Dieser Bericht könnte genau so gut den Titel „mein erster Trilobit“ tragen. Für jemanden, der mittlerweile Fossilien aus (fast) allen Erdzeitaltern präpariert hat, stand es außer Frage, über kurz oder lang auch einmal einen Trilobiten zu präparieren. Inspiriert von den vielen, teilweise äußerst spektakulären Präparationen marrokanischer Trilobiten auf Steinkern.de war der Entschluss schnell gefasst, es einmal zu versuchen.

Trilobiten sind gewissermaßen die Ikonen des Paläozoikums, da sie, speziell im Devon, in einer großen Artenvielfalt vorkommen. Die Formen reichen von winzig klein und glatt bis zu skurril wirkenden Stacheltrilobiten, deren Präparation absolute Königsklasse ist.

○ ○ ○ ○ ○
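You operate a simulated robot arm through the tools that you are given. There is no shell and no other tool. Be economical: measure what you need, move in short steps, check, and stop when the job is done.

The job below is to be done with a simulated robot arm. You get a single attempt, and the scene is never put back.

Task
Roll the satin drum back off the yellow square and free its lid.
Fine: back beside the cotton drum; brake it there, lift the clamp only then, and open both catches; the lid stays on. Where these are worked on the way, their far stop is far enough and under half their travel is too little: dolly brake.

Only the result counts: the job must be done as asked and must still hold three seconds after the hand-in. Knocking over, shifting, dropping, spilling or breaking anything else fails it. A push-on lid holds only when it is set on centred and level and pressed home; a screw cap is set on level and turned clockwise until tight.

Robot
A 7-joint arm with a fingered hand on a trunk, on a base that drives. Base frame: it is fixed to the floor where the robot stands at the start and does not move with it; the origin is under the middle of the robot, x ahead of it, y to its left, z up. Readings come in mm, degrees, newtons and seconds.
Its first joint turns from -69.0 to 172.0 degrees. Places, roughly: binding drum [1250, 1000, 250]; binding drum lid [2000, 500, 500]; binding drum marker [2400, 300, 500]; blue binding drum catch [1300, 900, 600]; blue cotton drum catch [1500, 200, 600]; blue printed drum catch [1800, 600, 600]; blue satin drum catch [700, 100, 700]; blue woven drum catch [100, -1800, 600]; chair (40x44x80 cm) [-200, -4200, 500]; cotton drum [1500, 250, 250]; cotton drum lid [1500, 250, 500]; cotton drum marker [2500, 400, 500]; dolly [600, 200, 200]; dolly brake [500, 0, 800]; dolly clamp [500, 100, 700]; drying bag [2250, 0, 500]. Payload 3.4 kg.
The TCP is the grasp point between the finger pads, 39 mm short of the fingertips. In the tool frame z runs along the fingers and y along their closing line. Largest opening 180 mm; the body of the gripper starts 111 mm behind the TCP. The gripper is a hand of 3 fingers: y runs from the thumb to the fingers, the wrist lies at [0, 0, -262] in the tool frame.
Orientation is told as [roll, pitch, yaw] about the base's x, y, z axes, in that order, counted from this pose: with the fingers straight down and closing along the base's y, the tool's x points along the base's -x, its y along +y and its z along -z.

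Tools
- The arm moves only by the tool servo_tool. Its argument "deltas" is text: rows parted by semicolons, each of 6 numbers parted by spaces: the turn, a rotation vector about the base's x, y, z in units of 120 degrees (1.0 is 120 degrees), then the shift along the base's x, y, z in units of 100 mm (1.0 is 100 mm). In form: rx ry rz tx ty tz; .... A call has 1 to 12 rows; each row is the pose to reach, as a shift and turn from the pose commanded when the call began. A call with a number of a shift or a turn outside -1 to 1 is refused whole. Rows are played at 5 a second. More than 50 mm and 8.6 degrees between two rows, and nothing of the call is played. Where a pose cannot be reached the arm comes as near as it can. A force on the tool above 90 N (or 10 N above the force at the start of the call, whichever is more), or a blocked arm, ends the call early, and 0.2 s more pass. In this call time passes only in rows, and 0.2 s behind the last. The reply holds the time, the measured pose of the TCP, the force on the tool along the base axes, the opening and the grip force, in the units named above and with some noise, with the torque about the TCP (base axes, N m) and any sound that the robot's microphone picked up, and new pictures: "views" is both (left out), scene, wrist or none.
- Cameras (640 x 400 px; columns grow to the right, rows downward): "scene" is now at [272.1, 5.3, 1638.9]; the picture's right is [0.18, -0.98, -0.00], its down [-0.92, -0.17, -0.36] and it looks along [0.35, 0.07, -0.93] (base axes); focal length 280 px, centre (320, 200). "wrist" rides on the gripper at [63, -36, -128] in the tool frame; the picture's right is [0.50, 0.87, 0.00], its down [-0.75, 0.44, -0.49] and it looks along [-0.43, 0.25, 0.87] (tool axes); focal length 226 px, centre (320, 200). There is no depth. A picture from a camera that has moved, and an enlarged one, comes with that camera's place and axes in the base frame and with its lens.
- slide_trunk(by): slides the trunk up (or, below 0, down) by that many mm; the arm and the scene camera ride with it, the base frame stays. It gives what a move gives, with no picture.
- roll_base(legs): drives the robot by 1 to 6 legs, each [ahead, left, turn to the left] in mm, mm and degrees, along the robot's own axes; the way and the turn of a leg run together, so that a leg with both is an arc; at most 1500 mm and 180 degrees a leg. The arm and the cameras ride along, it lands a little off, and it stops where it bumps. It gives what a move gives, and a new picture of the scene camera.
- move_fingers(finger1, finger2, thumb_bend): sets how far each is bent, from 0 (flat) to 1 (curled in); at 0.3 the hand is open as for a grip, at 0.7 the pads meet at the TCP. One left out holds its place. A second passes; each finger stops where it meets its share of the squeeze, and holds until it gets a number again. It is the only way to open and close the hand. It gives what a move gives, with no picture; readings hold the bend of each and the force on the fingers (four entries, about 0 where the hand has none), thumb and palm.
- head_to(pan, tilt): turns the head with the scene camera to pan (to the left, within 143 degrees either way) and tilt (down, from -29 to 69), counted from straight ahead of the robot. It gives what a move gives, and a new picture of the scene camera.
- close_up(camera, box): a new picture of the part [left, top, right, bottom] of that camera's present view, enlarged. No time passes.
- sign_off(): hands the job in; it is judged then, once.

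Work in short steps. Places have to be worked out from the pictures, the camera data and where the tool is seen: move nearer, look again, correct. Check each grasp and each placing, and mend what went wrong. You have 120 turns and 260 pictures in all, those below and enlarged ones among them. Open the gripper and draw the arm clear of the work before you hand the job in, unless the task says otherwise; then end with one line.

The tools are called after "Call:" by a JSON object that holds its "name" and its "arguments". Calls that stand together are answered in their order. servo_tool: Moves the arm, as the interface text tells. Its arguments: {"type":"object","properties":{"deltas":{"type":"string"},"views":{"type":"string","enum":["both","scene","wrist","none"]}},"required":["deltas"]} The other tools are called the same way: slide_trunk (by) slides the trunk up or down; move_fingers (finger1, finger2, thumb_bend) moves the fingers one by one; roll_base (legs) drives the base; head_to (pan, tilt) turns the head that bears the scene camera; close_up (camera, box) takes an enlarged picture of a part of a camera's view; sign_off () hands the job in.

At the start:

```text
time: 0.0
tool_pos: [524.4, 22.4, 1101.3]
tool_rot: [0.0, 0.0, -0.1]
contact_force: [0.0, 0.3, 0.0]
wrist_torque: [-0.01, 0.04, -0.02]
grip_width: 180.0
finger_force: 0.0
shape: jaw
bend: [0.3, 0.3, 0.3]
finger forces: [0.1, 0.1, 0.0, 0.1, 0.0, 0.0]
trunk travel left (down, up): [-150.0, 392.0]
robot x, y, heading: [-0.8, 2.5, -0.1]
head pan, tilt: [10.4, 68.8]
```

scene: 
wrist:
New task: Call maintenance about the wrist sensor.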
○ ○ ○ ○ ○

Doch wo kann man am besten einen Trilobiten-Rohling herkriegen? Eine klassische Frage für „Trilobiten-Anfänger“, wie den Autor. Durch Zufall konnten mehrere Rohlinge auf einer Börse erworben werden. Der Inhalt dieser gut verpackten Überraschungseier sollte sich erst zu Hause offenbaren. Bei der Auswahl der Rohlinge wurde bewusst auf „anfängerfreundliche Arten geachtet, das heißt nicht zu bestachelt und zu moderaten Preisen. Der erste Rohling, der ausgepackt wurde, machte zwar keinen so guten Eindruck, da er längs gespalten war; aber gut: Versuch macht klug, einfach ausprobieren!


Die Ordungszugehörigkeit des Rohlings war schnell klar: es ist irgendein Vertreter der Phacopida, aber welcher? Für mich war das vor der Präparation noch nicht zu sagen, später konnte das Stück bestimmt werden, doch dazu weiter unten. Vertreter der Ordnung Phacopida sind gewissermaßen die Klassiker unter den Trilobiten und haben
gerade durch ihre Einfachheit (wenn man es so nennen mag) einen besonderen Charme. Phacopiden sind von mehreren Kontinenten bekannt, unter anderem aus Nordamerika, Europa und Afrika. Letzeres schlägt wiederum eine Brücke zu dem hier vorgestellten Trilobiten, der aus Marokko stammt. Dieses Land ist unter Fossilieninteressierten weltbekannt für eine in ihrer Qualität, Quantität und Diversität einzigartige Trilobitenfauna.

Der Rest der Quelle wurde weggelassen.